For a third week, the historic and unprecedented events in the credit markets have delayed Florida financings because the bond market is essentially closed, Ben Watkins, director of the Division of Bond Finance, told Gov. Charlie Crist and the state’s elected Cabinet members on Tuesday.
“Currently the municipal market for all practical purposes is frozen. It’s closed,” Watkins said, reporting on how the problem is affecting the state’s ability to issue debt.
“We have delayed ... financings just in general.
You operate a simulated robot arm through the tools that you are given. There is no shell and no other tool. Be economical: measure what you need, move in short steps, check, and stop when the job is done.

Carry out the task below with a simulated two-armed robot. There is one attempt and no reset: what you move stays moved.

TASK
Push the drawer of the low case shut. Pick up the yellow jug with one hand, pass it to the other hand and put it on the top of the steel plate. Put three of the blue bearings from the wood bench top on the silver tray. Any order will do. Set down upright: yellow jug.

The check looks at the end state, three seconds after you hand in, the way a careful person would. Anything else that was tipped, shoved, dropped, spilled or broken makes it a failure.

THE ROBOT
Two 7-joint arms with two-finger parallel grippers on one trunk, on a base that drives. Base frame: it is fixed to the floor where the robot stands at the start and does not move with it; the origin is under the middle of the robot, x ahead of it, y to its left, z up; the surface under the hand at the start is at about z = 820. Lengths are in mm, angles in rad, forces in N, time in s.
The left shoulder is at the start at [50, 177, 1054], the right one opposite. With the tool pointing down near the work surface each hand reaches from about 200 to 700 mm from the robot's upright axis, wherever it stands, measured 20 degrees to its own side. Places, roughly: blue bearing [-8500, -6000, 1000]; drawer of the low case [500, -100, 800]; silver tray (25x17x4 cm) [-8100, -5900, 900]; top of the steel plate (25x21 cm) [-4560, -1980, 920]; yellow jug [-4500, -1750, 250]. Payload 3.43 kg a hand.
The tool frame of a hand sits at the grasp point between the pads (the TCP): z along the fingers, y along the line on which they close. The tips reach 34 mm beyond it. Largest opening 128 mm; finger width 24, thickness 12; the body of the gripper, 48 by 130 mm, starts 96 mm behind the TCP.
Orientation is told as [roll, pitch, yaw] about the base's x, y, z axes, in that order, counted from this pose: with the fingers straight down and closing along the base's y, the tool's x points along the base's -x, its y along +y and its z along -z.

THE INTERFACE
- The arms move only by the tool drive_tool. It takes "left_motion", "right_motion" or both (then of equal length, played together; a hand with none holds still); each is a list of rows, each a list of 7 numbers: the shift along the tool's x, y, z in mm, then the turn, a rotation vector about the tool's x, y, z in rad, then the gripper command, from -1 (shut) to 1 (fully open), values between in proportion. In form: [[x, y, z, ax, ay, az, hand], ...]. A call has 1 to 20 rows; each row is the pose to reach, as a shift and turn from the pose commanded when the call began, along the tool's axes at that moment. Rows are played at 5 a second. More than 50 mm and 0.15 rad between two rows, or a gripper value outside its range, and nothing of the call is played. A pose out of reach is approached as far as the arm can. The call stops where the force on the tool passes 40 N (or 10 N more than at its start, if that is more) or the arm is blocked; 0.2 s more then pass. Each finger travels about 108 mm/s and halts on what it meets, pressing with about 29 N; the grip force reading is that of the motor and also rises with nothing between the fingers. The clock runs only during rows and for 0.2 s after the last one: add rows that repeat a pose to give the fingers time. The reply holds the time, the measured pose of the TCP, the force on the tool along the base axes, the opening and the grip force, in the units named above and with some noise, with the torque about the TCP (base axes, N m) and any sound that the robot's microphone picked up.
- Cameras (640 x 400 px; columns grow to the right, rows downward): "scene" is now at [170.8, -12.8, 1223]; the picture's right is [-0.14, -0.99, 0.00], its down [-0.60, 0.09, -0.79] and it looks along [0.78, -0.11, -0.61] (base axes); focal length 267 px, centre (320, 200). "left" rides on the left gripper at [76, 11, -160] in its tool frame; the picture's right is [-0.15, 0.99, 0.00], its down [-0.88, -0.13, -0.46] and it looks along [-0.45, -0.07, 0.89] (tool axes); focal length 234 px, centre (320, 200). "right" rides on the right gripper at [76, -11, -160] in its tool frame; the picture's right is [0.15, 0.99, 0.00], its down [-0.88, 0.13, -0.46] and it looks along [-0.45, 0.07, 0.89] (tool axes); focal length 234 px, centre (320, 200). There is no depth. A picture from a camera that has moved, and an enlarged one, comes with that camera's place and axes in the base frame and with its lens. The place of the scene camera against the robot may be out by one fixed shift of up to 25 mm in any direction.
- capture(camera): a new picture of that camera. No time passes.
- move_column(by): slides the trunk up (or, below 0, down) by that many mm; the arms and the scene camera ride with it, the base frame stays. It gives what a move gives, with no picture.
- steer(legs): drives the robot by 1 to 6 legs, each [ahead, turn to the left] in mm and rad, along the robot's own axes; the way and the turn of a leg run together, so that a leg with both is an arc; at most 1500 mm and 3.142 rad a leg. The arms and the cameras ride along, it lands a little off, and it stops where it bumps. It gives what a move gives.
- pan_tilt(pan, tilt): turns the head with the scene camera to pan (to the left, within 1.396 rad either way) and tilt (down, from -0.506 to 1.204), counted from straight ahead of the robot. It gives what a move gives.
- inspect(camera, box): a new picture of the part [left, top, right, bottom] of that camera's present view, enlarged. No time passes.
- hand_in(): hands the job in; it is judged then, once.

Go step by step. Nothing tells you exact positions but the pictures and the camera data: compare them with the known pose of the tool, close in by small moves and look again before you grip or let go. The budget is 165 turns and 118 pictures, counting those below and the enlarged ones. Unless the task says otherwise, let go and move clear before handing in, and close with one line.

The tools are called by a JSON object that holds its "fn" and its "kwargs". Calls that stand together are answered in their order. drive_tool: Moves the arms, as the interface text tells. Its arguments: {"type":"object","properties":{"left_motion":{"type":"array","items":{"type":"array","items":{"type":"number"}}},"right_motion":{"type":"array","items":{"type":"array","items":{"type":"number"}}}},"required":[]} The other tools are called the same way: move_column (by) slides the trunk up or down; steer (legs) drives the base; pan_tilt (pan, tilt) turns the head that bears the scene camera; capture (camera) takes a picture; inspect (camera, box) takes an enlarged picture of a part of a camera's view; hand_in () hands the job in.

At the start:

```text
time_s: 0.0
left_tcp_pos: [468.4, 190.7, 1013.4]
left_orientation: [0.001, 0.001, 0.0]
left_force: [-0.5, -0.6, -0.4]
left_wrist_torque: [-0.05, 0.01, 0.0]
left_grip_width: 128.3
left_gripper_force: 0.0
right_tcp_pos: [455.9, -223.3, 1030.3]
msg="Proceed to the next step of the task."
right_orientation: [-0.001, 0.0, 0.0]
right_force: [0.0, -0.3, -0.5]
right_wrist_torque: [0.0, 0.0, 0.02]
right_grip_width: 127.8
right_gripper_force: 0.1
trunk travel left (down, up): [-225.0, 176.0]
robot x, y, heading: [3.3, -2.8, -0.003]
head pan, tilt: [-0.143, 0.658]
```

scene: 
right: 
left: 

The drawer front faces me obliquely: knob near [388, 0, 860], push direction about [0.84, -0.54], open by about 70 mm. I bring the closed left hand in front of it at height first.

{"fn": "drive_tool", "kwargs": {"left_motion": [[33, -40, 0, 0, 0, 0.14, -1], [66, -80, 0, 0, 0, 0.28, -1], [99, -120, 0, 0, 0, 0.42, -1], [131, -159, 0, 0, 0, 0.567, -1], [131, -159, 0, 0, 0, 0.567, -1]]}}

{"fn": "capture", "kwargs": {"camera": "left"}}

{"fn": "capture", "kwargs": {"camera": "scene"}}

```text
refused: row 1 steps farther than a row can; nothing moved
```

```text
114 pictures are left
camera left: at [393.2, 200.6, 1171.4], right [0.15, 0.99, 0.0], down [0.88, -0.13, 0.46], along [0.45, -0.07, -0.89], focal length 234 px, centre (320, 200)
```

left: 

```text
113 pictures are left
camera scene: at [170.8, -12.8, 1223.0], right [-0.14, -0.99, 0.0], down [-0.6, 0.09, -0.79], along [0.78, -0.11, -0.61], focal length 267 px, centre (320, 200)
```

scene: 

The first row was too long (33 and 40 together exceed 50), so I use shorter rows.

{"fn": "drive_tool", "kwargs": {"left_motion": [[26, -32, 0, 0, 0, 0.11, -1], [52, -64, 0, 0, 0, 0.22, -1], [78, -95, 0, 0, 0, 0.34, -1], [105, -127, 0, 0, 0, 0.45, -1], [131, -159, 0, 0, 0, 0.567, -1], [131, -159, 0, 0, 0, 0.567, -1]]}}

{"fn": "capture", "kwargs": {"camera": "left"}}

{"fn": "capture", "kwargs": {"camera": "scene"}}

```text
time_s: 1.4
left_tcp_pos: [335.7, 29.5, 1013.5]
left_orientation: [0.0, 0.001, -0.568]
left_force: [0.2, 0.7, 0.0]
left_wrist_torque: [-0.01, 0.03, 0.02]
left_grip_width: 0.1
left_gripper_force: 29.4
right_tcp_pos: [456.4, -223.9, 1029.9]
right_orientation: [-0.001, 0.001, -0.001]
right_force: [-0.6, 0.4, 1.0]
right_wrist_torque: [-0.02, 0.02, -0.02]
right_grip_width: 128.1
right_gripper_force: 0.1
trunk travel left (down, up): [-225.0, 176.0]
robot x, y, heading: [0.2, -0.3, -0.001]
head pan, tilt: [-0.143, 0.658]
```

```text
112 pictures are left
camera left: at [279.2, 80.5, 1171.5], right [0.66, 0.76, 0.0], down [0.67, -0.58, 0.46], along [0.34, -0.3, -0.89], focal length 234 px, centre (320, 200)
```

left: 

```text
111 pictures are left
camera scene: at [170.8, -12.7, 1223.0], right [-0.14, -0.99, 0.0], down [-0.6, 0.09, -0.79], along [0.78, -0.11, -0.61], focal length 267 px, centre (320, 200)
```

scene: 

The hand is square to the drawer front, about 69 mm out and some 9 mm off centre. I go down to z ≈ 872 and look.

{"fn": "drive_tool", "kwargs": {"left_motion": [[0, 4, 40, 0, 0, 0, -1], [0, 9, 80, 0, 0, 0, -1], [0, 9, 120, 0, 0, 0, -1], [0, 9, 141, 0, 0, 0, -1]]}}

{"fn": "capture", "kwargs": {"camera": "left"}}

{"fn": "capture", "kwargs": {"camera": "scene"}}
There are no new-money borrowings of any significance that have been taking place over the last few weeks,” he said. “We are beginning our third week of the freezing of the municipal market.”
The volatility is indicative of liquidations by investors, Watkins explained, calling the situation the latest chapter in the problems that have swept through the credit markets for more than a year now.
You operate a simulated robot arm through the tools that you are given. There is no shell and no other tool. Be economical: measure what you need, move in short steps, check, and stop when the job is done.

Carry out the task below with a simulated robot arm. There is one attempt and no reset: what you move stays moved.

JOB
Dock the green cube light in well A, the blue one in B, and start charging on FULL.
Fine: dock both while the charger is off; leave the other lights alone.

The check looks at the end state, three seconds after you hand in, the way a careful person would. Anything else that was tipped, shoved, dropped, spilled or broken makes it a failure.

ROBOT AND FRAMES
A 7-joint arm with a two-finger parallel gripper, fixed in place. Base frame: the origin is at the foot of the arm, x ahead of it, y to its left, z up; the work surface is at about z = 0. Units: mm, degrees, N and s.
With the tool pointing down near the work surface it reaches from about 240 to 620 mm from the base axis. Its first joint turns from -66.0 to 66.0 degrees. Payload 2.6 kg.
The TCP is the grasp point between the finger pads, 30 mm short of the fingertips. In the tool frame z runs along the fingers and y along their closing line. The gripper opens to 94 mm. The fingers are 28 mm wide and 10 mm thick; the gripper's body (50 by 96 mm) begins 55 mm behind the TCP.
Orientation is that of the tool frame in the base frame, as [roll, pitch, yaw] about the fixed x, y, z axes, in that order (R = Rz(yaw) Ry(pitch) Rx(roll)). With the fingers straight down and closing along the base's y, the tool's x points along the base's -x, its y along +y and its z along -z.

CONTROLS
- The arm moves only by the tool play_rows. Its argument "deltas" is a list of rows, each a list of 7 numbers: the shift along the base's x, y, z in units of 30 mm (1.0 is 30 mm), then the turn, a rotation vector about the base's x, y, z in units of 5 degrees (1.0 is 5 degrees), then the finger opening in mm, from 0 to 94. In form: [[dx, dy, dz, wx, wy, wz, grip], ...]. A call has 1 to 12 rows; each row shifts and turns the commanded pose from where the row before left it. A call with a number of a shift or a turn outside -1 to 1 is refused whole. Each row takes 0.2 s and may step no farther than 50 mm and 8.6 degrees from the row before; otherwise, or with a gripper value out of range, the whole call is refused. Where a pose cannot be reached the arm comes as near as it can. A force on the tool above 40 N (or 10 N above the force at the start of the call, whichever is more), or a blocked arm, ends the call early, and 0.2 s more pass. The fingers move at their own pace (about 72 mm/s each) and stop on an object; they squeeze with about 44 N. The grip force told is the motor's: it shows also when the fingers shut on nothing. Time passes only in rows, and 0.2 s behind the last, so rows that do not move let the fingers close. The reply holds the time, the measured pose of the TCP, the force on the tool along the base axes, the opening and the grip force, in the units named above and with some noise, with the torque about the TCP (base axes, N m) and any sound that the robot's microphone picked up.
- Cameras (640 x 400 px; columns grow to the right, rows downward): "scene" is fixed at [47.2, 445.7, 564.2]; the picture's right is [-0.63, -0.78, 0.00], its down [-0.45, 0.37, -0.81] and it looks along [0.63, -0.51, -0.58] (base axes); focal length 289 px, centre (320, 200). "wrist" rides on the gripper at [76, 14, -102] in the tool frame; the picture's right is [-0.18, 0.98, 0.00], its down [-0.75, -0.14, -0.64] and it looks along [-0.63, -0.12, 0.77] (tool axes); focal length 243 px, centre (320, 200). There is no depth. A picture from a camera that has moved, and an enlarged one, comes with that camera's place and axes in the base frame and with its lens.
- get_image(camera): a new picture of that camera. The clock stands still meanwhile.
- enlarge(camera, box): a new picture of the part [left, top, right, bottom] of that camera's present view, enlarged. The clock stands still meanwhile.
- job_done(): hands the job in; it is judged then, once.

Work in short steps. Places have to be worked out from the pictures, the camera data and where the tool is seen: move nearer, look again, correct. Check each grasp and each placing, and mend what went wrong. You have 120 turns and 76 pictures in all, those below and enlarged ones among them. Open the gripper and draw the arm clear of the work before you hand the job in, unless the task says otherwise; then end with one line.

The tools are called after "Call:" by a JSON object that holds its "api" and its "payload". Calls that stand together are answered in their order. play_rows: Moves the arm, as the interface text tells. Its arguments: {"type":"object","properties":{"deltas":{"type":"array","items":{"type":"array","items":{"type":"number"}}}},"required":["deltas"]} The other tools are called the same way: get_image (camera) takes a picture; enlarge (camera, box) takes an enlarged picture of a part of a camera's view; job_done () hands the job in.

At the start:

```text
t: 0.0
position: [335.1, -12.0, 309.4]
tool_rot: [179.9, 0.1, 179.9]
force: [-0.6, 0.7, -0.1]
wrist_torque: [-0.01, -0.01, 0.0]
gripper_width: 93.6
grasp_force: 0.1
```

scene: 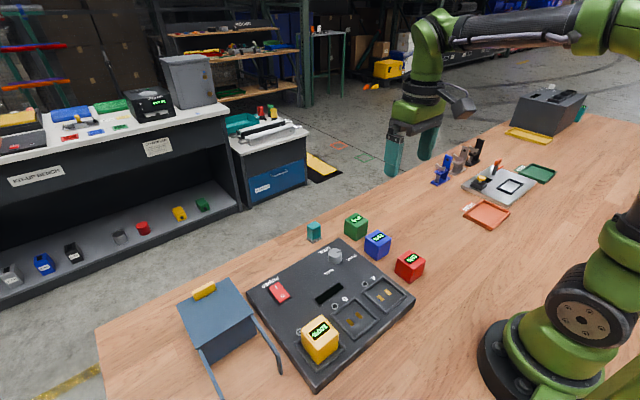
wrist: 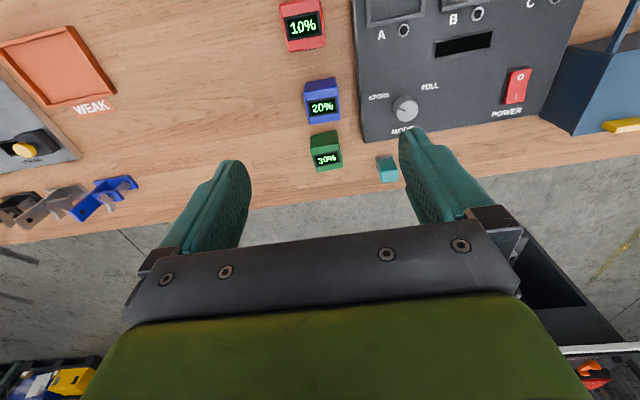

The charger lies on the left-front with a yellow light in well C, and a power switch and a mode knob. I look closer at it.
While the state only has $100 million of its $21 billion debt in variable-rate mode, Watkins said variable rates reset at 8% last week, while two weeks ago they reset at 5%. Normally those rates run between 1.5% and 2%. With such limited exposure in variable rates, Watkins said Florida’s portfolio is very manageable.
Other issuers with more substantial variable-rate exposure may experience more significant financial consequences from increased borrowing costs, he noted.
“We have experienced this before, this temporary freezing of the credit markets, where issuers didn’t have access to borrowing money,” Watkins said, referring to the initial meltdown in February with the collapse of the auction-rate market. “It took a couple of weeks in that instance for the market to regain its footing … then our ability to access the credit markets [resumed] to borrow for the bond programs we administer.”
Watkins, whose division sells most of the bonds issued by the state, said debt sales are planned only when money is needed to begin projects. As a result, he said, Florida is not in danger of delaying financings in a way that will ultimately delay projects.
“It’s not creating a problem for us currently, but if this goes on for an extended period of time we will be challenged to have access to the credit markets to borrow money to fund the projects for schools and roads and acquire environmentally sensitive lands,” Watkins said.
“I have confidence in the resiliency of our markets and that they will, in fact, return to normal at some point. The uncertainty is I don’t see clearly what the catalyst for stability and the return to normalcy will be.”
He said he was hopeful and looking for a solution from Washington to provide some stability to the credit markets.